━━━ Information provided
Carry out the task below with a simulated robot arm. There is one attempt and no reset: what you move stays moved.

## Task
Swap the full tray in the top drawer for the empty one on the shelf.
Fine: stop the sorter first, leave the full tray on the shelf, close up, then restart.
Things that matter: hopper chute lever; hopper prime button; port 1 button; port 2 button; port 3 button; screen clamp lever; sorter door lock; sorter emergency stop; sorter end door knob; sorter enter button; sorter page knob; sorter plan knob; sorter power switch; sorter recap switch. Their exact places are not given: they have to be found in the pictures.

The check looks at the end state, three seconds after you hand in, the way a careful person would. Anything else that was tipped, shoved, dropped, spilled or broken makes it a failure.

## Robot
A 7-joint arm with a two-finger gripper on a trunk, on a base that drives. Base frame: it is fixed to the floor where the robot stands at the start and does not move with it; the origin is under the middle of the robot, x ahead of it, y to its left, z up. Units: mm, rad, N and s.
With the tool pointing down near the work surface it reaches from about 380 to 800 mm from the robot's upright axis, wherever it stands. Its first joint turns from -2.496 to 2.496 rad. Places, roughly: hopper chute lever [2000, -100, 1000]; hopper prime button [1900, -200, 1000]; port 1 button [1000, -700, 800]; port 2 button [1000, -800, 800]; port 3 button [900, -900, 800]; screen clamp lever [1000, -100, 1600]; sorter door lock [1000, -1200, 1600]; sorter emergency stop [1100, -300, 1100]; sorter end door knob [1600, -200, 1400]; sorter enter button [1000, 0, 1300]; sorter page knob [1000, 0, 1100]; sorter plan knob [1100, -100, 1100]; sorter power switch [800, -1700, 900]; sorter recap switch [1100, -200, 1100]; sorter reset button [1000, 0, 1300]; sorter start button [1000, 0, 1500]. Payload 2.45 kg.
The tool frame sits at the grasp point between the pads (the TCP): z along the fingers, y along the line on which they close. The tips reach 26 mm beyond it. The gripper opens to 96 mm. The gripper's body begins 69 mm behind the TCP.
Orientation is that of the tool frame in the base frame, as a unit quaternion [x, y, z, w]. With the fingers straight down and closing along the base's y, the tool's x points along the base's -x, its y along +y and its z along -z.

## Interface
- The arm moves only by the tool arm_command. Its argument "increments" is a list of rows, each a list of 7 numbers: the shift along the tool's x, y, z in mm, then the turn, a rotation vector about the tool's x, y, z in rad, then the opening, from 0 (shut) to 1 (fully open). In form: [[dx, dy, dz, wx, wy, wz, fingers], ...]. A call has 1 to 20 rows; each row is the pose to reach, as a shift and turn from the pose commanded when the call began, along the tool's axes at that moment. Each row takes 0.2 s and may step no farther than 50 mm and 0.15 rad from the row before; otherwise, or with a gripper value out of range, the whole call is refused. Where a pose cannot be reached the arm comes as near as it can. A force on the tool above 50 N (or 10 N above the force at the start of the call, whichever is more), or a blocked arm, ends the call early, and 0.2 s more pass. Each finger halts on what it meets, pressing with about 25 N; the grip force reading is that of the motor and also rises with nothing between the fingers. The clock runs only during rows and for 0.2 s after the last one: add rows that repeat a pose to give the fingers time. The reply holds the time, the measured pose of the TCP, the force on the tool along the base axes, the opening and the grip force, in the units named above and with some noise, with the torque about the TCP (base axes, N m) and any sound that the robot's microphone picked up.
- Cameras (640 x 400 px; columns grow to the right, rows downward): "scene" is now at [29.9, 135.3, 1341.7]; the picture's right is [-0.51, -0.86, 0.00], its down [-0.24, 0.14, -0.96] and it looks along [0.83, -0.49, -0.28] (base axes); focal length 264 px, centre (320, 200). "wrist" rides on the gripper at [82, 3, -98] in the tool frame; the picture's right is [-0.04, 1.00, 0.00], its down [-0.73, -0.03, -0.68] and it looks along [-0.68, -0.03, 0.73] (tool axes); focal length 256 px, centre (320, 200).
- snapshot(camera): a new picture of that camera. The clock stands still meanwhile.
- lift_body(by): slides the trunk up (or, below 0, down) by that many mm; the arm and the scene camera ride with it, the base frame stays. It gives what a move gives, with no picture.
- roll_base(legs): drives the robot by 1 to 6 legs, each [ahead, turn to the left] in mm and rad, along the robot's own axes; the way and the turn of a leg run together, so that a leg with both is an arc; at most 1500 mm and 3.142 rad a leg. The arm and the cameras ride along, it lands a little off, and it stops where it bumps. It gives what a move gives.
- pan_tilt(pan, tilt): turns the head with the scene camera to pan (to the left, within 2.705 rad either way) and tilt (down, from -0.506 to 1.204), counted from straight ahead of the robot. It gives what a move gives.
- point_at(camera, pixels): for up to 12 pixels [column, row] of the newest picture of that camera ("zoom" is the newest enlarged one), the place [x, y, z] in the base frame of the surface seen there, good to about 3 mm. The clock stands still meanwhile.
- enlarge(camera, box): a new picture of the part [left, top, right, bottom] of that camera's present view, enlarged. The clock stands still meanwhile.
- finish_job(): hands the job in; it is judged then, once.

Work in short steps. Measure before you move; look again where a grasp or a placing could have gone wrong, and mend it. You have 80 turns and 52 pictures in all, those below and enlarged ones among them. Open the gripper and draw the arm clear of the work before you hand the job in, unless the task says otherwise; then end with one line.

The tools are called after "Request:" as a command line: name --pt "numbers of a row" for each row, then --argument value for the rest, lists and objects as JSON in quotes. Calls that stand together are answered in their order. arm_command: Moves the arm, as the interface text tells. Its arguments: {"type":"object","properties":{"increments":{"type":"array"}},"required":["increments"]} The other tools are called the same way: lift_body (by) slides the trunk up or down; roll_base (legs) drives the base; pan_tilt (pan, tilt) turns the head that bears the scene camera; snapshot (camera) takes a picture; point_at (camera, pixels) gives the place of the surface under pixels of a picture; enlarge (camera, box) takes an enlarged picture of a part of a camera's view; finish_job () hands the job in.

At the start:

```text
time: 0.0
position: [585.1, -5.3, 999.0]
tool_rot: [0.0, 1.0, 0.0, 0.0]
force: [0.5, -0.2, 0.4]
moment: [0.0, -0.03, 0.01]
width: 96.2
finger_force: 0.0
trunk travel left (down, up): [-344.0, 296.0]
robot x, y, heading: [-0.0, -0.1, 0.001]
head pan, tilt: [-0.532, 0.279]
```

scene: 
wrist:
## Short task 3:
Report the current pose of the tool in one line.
━━━━━━
━━━ Supplied text
Leadership

It’s on the Label: Trust Project Wants to Highlight Real News

With “fake news” becoming a meme this year, the world of journalism is fighting back through a carefully planned initiative called The Trust Project. The goal? Thoughtfully considered transparency.

The biggest issue facing journalism today might be one of trust. There’s not enough of it, and many outlets struggle with audiences that are skeptical of whether they deserve that trust.

The Trust Project, a new initiative formally launched this week, suggests that the path to rebuilding and maintaining that trust is strength in numbers—as well as a nutrition label of sorts for the news you read.

Representatives from more than 75 news organizations globally, including The New York Times, The Washington Post, the BBC, The Globe and Mail, the Financial Times, Zeit Online, and the Center for Public Integrity, assisted with creating a standardized way of underlining a trusted source or news story.

From a list of 37 potential options, the group underlined a core group of eight indicators of trust that focus on best practices, sourcing, reporting methods, diverse voices, and the feedback received by reporters during the process. The goal will be to make this information available to readers in a clear way so that they can figure out how a story came to be, what kind of sources were used, and the background of both the reporter and organization.

Sally Lehrman of Santa Clara University’s Markkula Center for Applied Ethics, who is leading the project, wrote in The Atlantic this year that the thought process around these trust metrics is being driven by readers, some of whom were interviewed at depth.
━━━━━━
## Short task 1:
Could you quote the supplied text from "The biggest issue" up to and including "or news story."?
## Short task 2:
Continue the supplied text from where it stops.

## Written answer 1:
The biggest issue facing journalism today might be one of trust. There’s not enough of it, and many outlets struggle with audiences that are skeptical of whether they deserve that trust.

The Trust Project, a new initiative formally launched this week, suggests that the path to rebuilding and maintaining that trust is strength in numbers—as well as a nutrition label of sorts for the news you read.

Representatives from more than 75 news organizations globally, including The New York Times, The Washington Post, the BBC, The Globe and Mail, the Financial Times, Zeit Online, and the Center for Public Integrity, assisted with creating a standardized way of underlining a trusted source or news story.

## Written answer 2:
“They wanted to hear from people like themselves and unlike themselves—certainly more than the usual high-powered leaders in business and government,” she explained. “Many talked about more engagement. A news story, we heard, should offer tools like annotation and forms that would allow readers to contest claims, suggest more sources and propose ideas for reporting further. Journalists, people urged, should be more collaborative with the public they aim to serve.”

Some of the first news outlets to display the trust indicators, according to Harvard’s Nieman Lab, include a number of major legacy publications like The Washington Post, The Economist, and The Globe and Mail, but also prominent online publications like Mic and the Independent Journal Review. A number of German and Italian publications are also a part of the initial test, which is currently being rolled to sites with the technical backing to pull off such an experiment.

Additionally, social networks and major search engines, such as Facebook, Twitter, Google, and Bing, will work to implement the project’s tools into their services. The project will also build technological tools, like a WordPress plugin, to help publishers big and small eventually include these trust indicators.

(Curious what an article built around trust will look like? Here’s a mockup.)

The new consortium, which is explicitly nonpartisan, has the support of nonprofit funding, including from Craig Newmark Philanthropies, Google, the Democracy Fund, the John S. and James L. Knight Foundation, and the Markkula Foundation. Craig Newmark, the founder of Craigslist, helped get the project off the ground as the initial funder.

(Bet_Noire/iStock/Getty Images Plus)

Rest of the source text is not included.